Zunächst einmal ist die Erklärung der Deutschen Bischofskonferenz nicht einfach ein Anti-AfD-Papier, sondern eine Positionierung, die inhaltliche Punkte benennt, aufgrund derer völkischer Nationalismus und Extremismus nicht mit dem christlichen Glauben vereinbar sind. Erst der letzte Teil wendet das dann auf die AfD an und erläutert, dass eine AfD-Position nicht mit einer haupt- oder ehrenamtlichen Mitarbeit in der Kirche zusammenpasst. Sicher besteht die Gefahr, dass die AfD durch solche Erklärungen zu viel Aufmerksamkeit bekommt und Menschen sie als Reaktion darauf aus Trotz wählen. Ich halte es jedoch für gut und wichtig, dass die Kirchen sich klar gegen rechtspopulistische und rechtsextreme Positionen aussprechen. Das Hauptaugenmerk liegt dabei auf der inhaltlichen Unvereinbarkeit zwischen Christentum und AfD beziehungsweise vergleichbaren Positionen.

Inwiefern sind Christentum und AfD inhaltlich nicht vereinbar?

Die AfD will die Menschenrechte, die auf der für alle gleichen Menschenwürde basieren, begrenzen. Es geht ihr allein um die Deutschen, die durch Tradition, Kultur und Religion miteinander verbunden sind. Der Wert der Familie etwa, der auch im Christentum eine besondere Rolle spielt, wird auch im Wahlprogramm der AfD betont, gilt aber nur für die, die zum deutschen Volk gehören. Die Partei hat ein klares Verständnis davon, wer dazugehört und wer nicht. Solche Exklusion im Blick auf Würde, Freiheit und Rechte widerspricht der christlichen Botschaft. Auf der Grundlage der Bibel betont der christliche Glaube immer wieder, dass alle Menschen von der Würde her gleich sind.

(Quelle: privat)

Zur Person

Ursula Nothelle-Wildfeuer ist Professorin für Christliche Gesellschaftslehre an der Universität Freiburg und forscht unter anderem zu katholischem Rechtspopulismus. Sie ist Beraterin der Deutschen Bischofskonferenz.

Ist es sinnvoll, AfD-nahes Kirchenpersonal aus dem Amt auszuschließen?
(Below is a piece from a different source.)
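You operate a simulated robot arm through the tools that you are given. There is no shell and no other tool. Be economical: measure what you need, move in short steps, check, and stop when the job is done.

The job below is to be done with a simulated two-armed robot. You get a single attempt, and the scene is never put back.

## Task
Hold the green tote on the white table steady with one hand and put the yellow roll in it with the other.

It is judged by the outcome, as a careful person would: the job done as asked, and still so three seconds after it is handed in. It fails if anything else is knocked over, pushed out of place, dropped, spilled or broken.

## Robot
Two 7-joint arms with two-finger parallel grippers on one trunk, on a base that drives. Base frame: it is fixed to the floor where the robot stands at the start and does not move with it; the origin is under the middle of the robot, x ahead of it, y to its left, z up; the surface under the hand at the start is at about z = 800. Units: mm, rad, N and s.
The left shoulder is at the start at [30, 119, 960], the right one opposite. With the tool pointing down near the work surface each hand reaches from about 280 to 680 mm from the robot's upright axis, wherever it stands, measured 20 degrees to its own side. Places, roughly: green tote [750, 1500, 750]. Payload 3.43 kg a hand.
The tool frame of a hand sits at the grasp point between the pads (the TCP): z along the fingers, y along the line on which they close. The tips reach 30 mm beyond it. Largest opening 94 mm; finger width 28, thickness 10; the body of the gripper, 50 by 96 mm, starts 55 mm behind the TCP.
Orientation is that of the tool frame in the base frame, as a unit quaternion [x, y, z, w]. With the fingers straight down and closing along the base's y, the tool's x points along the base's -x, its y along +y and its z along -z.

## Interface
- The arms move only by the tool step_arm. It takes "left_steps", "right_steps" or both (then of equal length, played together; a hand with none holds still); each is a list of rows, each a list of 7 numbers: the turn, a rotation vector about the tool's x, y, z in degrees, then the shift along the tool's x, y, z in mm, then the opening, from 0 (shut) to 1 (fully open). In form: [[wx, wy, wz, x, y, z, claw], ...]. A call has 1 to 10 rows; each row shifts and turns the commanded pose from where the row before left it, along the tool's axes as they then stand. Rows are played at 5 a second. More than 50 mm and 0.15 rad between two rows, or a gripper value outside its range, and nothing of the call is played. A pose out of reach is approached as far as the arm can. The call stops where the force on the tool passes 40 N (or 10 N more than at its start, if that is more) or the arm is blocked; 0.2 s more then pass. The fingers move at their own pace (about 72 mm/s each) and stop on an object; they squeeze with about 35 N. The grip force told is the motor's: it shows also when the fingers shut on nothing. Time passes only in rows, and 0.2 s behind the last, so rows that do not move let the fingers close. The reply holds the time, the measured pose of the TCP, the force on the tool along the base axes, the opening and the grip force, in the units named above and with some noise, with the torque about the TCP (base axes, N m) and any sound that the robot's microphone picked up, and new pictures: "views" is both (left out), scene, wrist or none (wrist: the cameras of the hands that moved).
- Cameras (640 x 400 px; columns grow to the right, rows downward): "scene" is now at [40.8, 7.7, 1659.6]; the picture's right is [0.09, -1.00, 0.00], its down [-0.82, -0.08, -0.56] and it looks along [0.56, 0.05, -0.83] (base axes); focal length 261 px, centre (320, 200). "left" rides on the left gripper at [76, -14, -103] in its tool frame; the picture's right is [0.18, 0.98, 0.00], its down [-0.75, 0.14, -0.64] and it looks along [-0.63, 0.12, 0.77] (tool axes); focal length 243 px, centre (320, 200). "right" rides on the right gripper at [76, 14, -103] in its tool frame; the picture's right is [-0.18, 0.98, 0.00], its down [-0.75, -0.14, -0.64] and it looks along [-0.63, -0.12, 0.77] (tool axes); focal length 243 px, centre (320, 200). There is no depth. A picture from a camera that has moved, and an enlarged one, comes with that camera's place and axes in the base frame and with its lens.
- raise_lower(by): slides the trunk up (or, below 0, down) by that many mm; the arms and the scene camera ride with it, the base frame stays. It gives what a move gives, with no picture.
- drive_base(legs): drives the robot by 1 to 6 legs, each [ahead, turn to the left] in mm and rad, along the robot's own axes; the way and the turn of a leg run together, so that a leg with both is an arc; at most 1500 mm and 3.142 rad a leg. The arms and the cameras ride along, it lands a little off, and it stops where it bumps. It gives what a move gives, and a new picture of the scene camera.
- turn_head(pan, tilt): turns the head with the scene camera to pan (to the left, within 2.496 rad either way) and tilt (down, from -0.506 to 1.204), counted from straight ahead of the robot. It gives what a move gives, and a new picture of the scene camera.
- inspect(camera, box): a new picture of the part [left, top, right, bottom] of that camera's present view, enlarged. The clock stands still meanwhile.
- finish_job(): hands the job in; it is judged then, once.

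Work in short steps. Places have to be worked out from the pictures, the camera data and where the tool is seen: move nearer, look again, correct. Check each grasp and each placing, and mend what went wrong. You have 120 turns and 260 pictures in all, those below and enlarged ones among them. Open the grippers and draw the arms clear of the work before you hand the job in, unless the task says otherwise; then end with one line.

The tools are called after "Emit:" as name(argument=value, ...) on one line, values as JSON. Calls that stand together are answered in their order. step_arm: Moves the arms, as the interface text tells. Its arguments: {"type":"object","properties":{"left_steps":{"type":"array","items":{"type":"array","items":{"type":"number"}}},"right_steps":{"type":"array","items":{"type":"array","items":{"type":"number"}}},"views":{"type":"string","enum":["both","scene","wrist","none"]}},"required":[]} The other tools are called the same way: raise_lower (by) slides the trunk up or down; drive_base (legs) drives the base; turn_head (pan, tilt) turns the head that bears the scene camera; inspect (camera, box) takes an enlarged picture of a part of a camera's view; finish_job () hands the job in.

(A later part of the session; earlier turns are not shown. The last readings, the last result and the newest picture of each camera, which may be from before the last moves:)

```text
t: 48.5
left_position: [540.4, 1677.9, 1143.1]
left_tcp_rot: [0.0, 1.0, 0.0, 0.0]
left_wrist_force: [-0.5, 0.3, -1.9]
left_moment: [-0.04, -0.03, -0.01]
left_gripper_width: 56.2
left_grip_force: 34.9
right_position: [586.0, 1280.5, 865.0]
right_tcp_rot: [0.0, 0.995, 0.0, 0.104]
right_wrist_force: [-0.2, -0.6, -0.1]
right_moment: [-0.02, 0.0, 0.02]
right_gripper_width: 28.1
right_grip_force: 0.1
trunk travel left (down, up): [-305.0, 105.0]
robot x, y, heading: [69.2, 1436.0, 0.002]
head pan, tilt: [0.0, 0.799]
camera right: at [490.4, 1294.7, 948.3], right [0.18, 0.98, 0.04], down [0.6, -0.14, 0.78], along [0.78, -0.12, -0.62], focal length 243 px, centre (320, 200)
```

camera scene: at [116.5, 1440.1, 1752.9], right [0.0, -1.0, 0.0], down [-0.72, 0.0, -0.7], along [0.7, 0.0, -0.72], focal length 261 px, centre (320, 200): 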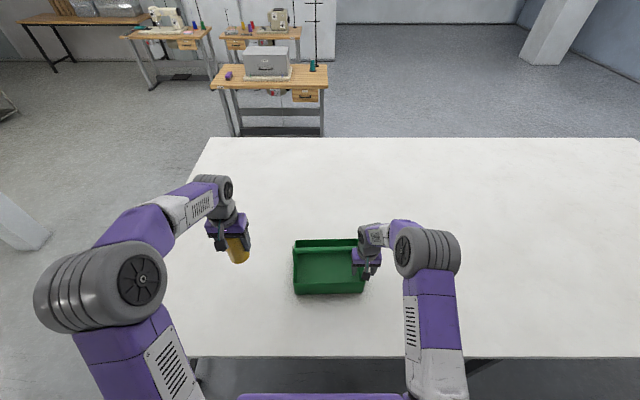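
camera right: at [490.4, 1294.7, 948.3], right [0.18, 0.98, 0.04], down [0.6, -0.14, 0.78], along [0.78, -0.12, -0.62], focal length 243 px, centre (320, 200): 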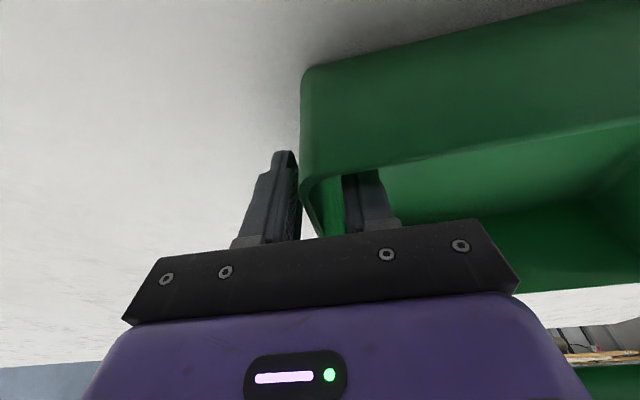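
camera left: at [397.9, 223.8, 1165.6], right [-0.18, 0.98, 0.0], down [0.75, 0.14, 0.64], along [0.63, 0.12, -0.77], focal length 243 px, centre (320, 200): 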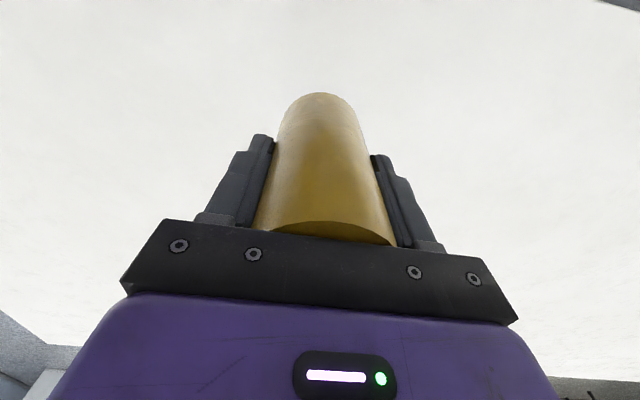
Ich halte es für sinnvoll. So kann hoffentlich verhindert werden, dass die Kirchen in Deutschland wie etwa in Polen oder Ungarn rechtsnationale Parteien unterstützen. Vor allem Pfarrer beziehungsweise andere Menschen in kirchlichen Ämtern mit menschenverachtenden und demokratiefeindlichen Ansichten dürfen durch Predigten keine Bühne bekommen. Allerdings ist Nähe zu einer Partei oder Weltanschauung schwer festzustellen. Ein Ausschluss kann nur dann erfolgen, wenn eine Kandidatur, Parteimitgliedschaft oder eindeutige extremistische Aussagen vorliegen. Das muss für den Einzelfall geprüft werden.

Wählen Christen eher die AfD als Nicht-Christen?

Bei der Bundestagswahl 2021 etwa haben acht Prozent der Katholiken, neun Prozent der Protestanten und 14 Prozent der Konfessionslosen die AfD gewählt – tendenziell wählen Christinnen und Christen also seltener die AfD.

Welche Christen wählen die AfD?

Es gibt Gläubige mit traditionalistischen Positionen, die meinen, das Wertesystem der AfD sei deckungsgleich mit dem des Christentums, weil die AfD sich auch Themen wie Familie, Nation, Volk und Tradition auf die Fahne schreibt. Gesamtgesellschaftlich werden in Bezug auf diese Themen immer wieder polarisierende Diskussionen wie etwa aktuell die Abtreibungsdebatte geführt. Einige Gläubige sehen in dem einen oder anderen Feld ihre Position durch die AfD vertreten, ohne zu schauen, welche Begründungen hier angeführt werden und welche Positionen zu anderen Fragen man dabei notgedrungen auch noch unterstützt.